Additional behavioral remedies include:
- Removing the source of irritation to the lungs - for example, by stopping smoking
- Using a humidifier - this can loosen mucus and relieve limited airflow and wheezing
- Exercise - this will strengthen the muscles involved in breathing
- Breathing exercises - for example, pursed-lip breathing that helps to slow breathing down
Complications of bronchitis
The most common complication of bronchitis is pneumonia; this occurs when the infection spreads deeper into the lungs. This infection causes the air sacs within the lungs (alveoli) to fill with fluid.
An estimated 5 percent of bronchitis cases lead to pneumonia.
Pneumonia is more likely to develop in older adults, smokers, people with diseases in other organs, and anyone with a reduced immune system.
As cigarette smoking is the most common cause of chronic bronchitis, avoiding smoking is one of the best ways to prevent it.
Although it is not always possible to prevent acute or chronic bronchitis, there are several measures that can help reduce the risk:
- Do not start smoking; quit smoking if you already smoke.
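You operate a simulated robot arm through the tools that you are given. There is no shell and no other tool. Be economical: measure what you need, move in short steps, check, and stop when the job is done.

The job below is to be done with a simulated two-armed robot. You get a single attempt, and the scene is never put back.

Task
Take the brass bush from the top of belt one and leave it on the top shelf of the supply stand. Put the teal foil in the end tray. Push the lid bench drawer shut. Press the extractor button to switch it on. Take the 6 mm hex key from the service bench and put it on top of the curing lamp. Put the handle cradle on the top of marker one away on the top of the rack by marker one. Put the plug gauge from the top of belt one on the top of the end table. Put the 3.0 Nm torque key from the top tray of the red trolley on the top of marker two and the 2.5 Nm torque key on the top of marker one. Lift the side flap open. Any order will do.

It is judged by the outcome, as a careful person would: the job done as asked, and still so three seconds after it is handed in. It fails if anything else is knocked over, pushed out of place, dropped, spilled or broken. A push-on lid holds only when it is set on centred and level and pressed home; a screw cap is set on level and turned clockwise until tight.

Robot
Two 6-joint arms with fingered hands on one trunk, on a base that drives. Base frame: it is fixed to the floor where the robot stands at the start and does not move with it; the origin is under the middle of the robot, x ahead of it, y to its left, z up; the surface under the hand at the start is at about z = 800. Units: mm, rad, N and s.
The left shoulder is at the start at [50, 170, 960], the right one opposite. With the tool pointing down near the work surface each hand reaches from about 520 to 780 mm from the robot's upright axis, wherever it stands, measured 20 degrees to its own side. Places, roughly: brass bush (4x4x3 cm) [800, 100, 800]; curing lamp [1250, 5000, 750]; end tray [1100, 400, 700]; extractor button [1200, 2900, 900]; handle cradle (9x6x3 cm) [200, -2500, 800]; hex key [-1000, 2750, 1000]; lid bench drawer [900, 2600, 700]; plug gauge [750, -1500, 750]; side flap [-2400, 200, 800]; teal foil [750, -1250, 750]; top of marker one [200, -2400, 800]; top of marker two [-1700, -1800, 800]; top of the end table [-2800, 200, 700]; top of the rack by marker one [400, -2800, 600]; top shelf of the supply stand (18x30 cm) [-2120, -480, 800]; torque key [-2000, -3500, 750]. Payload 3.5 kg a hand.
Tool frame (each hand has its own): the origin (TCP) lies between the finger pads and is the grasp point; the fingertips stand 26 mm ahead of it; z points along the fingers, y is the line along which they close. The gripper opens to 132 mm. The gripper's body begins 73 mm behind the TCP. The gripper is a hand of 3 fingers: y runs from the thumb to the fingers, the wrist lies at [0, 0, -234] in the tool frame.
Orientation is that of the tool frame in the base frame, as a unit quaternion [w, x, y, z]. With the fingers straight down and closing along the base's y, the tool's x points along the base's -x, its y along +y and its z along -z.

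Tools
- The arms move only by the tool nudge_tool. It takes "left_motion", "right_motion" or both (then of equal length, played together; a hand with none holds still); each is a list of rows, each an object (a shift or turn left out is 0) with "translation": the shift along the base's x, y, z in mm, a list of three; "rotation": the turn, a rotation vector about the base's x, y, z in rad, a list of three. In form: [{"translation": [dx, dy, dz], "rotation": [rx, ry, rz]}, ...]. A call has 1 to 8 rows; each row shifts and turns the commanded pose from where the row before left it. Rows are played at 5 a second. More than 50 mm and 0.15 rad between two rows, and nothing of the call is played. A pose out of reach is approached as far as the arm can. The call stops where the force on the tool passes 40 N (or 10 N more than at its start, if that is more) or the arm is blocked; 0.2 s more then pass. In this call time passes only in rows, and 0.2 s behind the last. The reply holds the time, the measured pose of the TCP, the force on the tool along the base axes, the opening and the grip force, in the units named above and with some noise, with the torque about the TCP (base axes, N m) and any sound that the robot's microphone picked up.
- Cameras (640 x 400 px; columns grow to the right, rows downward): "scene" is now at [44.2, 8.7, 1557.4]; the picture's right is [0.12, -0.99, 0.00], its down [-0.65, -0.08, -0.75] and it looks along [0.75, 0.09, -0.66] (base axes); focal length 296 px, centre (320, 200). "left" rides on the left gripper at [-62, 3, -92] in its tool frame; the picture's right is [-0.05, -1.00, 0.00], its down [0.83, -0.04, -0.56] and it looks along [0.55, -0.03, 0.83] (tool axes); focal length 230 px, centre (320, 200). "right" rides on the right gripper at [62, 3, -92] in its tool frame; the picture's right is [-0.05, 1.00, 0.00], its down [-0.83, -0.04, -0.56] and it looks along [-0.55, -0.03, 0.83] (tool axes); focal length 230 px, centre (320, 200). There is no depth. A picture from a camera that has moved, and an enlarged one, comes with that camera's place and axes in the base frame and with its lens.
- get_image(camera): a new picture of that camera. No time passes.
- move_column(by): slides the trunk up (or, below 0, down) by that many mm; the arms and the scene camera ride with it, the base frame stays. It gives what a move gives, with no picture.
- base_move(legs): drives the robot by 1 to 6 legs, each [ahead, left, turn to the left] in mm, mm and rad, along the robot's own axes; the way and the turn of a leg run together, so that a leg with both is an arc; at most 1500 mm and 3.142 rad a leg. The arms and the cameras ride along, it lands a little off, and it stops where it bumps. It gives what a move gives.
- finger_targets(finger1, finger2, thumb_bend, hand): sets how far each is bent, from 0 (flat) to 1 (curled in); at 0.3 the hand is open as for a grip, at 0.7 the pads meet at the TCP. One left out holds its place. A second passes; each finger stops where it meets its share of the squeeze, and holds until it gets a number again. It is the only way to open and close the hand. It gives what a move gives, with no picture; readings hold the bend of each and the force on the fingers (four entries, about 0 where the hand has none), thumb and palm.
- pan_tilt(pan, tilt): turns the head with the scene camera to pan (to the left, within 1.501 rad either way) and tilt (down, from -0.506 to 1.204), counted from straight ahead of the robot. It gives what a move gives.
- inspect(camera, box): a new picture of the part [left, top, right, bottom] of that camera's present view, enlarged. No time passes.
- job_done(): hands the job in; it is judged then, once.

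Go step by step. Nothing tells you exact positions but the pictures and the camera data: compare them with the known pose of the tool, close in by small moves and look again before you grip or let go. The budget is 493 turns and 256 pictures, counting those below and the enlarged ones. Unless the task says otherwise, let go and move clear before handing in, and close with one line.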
- Avoid lung irritants such as smoke, dust, fumes, vapors, and air pollution. If avoiding exposure is not possible, wear a mask that covers the nose and mouth.
- Wash hands often to limit exposure to germs and bacteria.
- Get a yearly flu vaccine.
- Get a pneumonia vaccine.
In a study in Lebanon, exposure to passive smoking at work was associated with almost double the risk of chronic bronchitis (an 89 percent increased risk), while passive smoking at home was associated with more than two-and-a-half times the risk of chronic bronchitis.
Living close to a busy road almost doubles the risk, as does heating the home with hot air conditioning rather than electric heating. Living close to a diesel-burning power plant has also been associated with a 62 percent increase in the risk of chronic bronchitis.